The Order is exempted from the requirement to offset administrative burden under the “One-for-One” Rule, as it is related to tax and tax administration.
Since remission would only apply to future importations, importers claiming remission on a prospective basis (i.e. waiving duties at the time of importation after the Order comes into effect) would do so for each applicable importation as part of the process of completing existing customs documentation requirements. In addition, the importer may be required to provide the CBSA with the necessary documentation to substantiate eligibility for remission.
Regulatory cooperation and alignment
The Order is not related to a work plan or commitment under a formal regulatory cooperation forum.
Strategic environmental assessment
Environmental assessments were conducted for the LNG Canada and Woodfibre LNG projects in accordance with the terms of the Canadian Environmental Assessment Act, 2012, and environmental assessment decisions were subsequently made by the Minister of the Environment in respect of each project.

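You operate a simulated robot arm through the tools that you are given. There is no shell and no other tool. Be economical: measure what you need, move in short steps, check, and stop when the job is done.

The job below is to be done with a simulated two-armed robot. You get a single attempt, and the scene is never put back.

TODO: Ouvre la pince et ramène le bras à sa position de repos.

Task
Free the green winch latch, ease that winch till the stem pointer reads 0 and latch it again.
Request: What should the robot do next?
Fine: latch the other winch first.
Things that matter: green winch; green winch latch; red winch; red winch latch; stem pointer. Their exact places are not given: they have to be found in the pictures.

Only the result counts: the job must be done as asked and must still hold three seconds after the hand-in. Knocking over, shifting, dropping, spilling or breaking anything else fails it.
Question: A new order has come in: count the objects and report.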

The Order does not result in substantive changes to the nature of these projects, as it only relieves anti-dumping and countervailing duties applicable on FISC contained in modules used in project construction. Therefore, a strategic environmental assessment was not conducted in respect of this Order.
Gender-based analysis plus
No gender-based analysis plus (GBA+) impacts have been identified for this Order.
Implementation, compliance and enforcement, and service standards
The CBSA will assess any requests for remission made under the Order and will ensure compliance with its terms and conditions in the normal course of its administration of customs and tariff-related legislation and regulations.